-- READING PASSAGE start --

В данном случае стихотворение—оригинал представляет собой в некотором роде плагиат поэзии С. Есенина. Это обстоятельство послужило поводом для создания пародии М. Владимову. Текст пародии основан на цитировании строк из есенинских стихов, включенных в сатирический сюжет, при этом пародист следует за стилем поэтессы, копируя её и на лексическом уровне («луна сияла, и месяц с нею в унисон», «пенье флейт» и т.д.), так и на синтаксическом уровне (использование предложения с прямой речью). На семантическом уровне пародист варьирует мотив сна, который мы видим и в оригинале. Комический эффект создаётся за счёт ситуации узнаваемости есенинских строк в тексте пародии.

А. Мурай.

А потом, одаривая душу.

Радостью высокой, молодой,

Выходила на берег катюша,

На высокий берег на крутой.

Н. Палькин.

Сочиняю лихо и не трушу,

Был бы лист бумаги под рукой –

Расцветали яблони и груши,

Поплыли туманы над рекой.

Помогает, если с рифмой туго,

Не поникнуть гордой головой

Три танкиста, три весёлых друга –

Экипаж машины боевой.

Открытая цитата из известной песни в стихотворении Н. Палькина даёт возможность пародисту осмеять поэта с помощью включения аналогичных строк.

76

Александр Финкель.

Пародии на А. Барто.

«Жил был у бабушки

серенький козлик…»

Наша бабка горько плачет:

– Где мой козлик? Где он скачет? –

Полно, бабка, плачь не плачь –

В лес умчался твой рогач.

А живут в лесном посёлке

Живодёры, злые волки,

И напали на него

Ни с того и ни с сего.

Повалили Козю на пол,

Оторвали Козе лапы,

Сгрызли спинку, шейку, грудь –

Козю нам уж не вернуть.

Тащит бабка по дорожке

Козьи ножки, козьи рожки…

– Ни за что я их не брошу,

Потому, что он хороший.

За основу пародии А. Финкель берёт поэзию А. Барто для детей, в частности стихи «Наша Таня громко плачет» и «Уронили мишку на пол». В качестве третьего компонента пародии он использует детскую песенку «Жил был у бабушки серенький козлик». Сюжет пародии развивается в соответствии с сюжетом песенки. Автор обыгрывает стиль поэтессы, манеру её письма, сами темы стихов. Детское стихотворение под пером пародиста превращается в страшилку. Он использует намеренно сниженную лексику (бабка, рогач, живодёры), которая вступает в противоречие с уменьшительно—ласкательной окраской лексических средств, составляющий основной фон стихов А. Барто, расчитывающей при создании стихов на восприятие ребёнка. Пародист играет с именем, производным от

77

слова «козёл» (образует по аналогии: медведь – Миша, значит козёл – Козя). Т. е. в данном случае в пародии реализуется принцип ассоциативного отождествления (подмена паронимов). ЯИ в данной пародии основана на совмещении принципа имитации и принципа ассоциативного отождествления.

-- READING PASSAGE end --
-- DATASET SECTION start --

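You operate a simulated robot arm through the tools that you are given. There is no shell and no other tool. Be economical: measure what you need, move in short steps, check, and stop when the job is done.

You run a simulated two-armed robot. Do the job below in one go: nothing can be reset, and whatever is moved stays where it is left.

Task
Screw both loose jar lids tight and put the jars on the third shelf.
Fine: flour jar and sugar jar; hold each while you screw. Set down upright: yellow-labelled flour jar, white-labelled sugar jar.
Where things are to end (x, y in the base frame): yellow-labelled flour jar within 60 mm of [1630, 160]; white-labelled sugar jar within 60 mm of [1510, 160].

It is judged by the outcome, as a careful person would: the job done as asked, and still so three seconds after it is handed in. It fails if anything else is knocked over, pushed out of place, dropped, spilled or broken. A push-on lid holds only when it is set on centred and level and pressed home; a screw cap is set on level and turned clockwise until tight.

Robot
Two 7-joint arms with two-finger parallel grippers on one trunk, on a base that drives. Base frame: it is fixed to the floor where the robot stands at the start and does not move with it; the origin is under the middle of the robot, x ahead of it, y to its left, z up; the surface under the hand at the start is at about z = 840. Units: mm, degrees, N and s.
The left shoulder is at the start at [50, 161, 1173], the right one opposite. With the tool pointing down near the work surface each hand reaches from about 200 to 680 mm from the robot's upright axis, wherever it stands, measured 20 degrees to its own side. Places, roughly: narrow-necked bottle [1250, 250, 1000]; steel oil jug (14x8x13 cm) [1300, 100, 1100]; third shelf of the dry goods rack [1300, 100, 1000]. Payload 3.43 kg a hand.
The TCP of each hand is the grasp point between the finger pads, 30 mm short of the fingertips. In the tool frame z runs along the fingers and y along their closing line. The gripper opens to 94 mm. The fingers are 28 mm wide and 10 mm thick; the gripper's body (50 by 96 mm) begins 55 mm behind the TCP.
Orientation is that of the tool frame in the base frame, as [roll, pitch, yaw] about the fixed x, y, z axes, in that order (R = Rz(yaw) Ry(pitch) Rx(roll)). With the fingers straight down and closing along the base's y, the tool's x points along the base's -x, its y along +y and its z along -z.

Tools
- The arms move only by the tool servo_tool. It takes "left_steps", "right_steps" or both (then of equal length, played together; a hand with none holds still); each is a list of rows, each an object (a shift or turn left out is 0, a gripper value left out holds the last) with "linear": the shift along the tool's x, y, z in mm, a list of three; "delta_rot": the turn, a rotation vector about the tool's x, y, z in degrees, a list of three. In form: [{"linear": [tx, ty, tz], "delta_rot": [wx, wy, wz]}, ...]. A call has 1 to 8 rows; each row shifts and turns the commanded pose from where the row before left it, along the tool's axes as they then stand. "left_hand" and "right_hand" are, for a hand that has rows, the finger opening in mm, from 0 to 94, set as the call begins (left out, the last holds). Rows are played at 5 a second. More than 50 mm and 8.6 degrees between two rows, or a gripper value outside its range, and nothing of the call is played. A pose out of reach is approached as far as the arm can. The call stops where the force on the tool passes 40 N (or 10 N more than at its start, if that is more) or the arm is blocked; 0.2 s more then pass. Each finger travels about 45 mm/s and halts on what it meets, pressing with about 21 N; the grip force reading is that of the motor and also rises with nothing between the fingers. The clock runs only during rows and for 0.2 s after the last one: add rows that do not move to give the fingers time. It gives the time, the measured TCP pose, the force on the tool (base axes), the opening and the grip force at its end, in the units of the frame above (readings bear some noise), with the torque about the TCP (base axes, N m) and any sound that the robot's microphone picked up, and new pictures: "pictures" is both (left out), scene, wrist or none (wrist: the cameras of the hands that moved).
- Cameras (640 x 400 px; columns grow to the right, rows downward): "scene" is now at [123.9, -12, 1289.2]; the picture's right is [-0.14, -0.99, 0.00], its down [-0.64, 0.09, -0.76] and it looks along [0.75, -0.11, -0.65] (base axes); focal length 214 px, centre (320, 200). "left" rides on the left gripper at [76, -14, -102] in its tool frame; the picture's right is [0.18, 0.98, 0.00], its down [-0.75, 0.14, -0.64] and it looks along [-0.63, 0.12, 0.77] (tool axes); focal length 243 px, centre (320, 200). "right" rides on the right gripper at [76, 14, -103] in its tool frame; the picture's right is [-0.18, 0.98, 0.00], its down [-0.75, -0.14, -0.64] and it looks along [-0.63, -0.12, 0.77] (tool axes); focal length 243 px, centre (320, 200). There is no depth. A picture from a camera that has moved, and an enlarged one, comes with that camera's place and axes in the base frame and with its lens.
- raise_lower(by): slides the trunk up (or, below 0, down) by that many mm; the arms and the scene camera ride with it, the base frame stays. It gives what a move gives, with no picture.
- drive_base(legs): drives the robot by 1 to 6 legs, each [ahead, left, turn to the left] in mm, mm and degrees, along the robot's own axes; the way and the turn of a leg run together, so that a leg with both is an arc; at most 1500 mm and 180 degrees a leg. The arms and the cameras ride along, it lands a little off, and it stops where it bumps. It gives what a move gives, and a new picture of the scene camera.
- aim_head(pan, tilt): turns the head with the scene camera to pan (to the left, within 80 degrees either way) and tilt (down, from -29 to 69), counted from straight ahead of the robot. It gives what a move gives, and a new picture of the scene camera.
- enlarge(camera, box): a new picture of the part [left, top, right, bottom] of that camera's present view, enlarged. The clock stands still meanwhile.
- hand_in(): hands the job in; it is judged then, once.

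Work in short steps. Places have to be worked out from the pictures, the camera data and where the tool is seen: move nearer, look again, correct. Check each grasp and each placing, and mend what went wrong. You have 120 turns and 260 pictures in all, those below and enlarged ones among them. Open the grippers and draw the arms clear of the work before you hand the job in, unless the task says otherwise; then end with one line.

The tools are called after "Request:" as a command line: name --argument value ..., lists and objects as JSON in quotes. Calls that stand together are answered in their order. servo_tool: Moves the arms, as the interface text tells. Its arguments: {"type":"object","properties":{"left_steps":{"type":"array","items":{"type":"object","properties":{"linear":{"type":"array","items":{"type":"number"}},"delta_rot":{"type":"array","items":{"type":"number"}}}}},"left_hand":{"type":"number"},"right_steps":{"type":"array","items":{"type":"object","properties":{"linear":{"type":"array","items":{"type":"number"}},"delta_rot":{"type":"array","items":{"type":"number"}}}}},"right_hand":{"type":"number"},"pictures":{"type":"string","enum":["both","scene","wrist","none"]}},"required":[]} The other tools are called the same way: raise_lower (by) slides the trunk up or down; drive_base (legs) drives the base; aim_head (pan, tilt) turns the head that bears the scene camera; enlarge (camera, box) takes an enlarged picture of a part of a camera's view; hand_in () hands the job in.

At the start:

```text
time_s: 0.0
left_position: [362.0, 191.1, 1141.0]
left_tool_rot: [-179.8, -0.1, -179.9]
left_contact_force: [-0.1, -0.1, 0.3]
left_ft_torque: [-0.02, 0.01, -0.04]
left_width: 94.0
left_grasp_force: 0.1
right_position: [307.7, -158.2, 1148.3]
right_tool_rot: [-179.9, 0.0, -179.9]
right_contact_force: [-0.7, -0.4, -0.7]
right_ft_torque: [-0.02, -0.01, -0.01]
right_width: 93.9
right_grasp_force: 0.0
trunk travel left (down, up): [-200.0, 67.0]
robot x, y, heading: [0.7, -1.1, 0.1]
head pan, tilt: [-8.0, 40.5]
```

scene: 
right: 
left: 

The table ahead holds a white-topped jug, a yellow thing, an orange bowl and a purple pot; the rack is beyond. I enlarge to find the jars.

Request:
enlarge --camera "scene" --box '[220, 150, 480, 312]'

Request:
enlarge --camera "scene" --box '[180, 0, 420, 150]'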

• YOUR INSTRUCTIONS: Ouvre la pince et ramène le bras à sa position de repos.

-- DATASET SECTION end --

Pull out the sentences of the reading passage that run from "Помогает, если с" through "включения аналогичных строк." and give them unchanged.

• WORKED SOLUTION:
Помогает, если с рифмой туго,

Не поникнуть гордой головой

Три танкиста, три весёлых друга –

Экипаж машины боевой.

Открытая цитата из известной песни в стихотворении Н. Палькина даёт возможность пародисту осмеять поэта с помощью включения аналогичных строк.